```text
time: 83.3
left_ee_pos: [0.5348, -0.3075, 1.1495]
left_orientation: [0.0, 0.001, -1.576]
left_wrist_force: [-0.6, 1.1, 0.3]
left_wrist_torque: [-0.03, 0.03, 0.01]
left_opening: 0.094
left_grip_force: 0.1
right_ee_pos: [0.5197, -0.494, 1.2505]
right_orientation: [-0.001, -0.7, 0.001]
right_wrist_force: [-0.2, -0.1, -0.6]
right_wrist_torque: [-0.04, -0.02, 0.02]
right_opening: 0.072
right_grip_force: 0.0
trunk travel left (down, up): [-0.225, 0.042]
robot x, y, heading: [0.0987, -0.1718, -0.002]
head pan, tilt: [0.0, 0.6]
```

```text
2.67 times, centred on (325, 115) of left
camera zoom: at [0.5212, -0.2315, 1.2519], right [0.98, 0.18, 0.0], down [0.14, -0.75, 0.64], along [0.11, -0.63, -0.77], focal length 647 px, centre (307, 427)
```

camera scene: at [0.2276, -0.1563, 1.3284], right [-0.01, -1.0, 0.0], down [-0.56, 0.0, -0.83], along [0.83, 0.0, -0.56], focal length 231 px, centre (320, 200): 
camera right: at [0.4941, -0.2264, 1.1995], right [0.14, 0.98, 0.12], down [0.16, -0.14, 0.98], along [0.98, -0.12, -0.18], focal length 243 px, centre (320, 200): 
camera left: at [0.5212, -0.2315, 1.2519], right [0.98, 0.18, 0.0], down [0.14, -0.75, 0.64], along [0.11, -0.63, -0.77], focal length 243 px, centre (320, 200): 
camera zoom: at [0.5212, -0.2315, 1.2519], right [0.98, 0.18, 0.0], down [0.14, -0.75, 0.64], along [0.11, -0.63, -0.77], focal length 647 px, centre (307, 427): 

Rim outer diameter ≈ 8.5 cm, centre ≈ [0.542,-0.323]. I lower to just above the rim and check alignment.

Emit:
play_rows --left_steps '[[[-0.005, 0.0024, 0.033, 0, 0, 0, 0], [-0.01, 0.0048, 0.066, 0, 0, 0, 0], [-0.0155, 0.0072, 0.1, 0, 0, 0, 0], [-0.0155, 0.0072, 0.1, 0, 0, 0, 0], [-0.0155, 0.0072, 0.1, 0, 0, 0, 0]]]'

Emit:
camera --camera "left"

☆ ☆ ☆ ☆

* INSTRUCTIONS FOR THE TASK: Set down every line of the listing above again, exactly as given.

* EXERCISE RESULT:
```text
time: 83.3
left_ee_pos: [0.5348, -0.3075, 1.1495]
left_orientation: [0.0, 0.001, -1.576]
left_wrist_force: [-0.6, 1.1, 0.3]
left_wrist_torque: [-0.03, 0.03, 0.01]
left_opening: 0.094
left_grip_force: 0.1
right_ee_pos: [0.5197, -0.494, 1.2505]
right_orientation: [-0.001, -0.7, 0.001]
right_wrist_force: [-0.2, -0.1, -0.6]
right_wrist_torque: [-0.04, -0.02, 0.02]
right_opening: 0.072
right_grip_force: 0.0
trunk travel left (down, up): [-0.225, 0.042]
robot x, y, heading: [0.0987, -0.1718, -0.002]
head pan, tilt: [0.0, 0.6]
```

```text
2.67 times, centred on (325, 115) of left
camera zoom: at [0.5212, -0.2315, 1.2519], right [0.98, 0.18, 0.0], down [0.14, -0.75, 0.64], along [0.11, -0.63, -0.77], focal length 647 px, centre (307, 427)
```

camera scene: at [0.2276, -0.1563, 1.3284], right [-0.01, -1.0, 0.0], down [-0.56, 0.0, -0.83], along [0.83, 0.0, -0.56], focal length 231 px, centre (320, 200): 
camera right: at [0.4941, -0.2264, 1.1995], right [0.14, 0.98, 0.12], down [0.16, -0.14, 0.98], along [0.98, -0.12, -0.18], focal length 243 px, centre (320, 200): 
camera left: at [0.5212, -0.2315, 1.2519], right [0.98, 0.18, 0.0], down [0.14, -0.75, 0.64], along [0.11, -0.63, -0.77], focal length 243 px, centre (320, 200): 
camera zoom: at [0.5212, -0.2315, 1.2519], right [0.98, 0.18, 0.0], down [0.14, -0.75, 0.64], along [0.11, -0.63, -0.77], focal length 647 px, centre (307, 427): 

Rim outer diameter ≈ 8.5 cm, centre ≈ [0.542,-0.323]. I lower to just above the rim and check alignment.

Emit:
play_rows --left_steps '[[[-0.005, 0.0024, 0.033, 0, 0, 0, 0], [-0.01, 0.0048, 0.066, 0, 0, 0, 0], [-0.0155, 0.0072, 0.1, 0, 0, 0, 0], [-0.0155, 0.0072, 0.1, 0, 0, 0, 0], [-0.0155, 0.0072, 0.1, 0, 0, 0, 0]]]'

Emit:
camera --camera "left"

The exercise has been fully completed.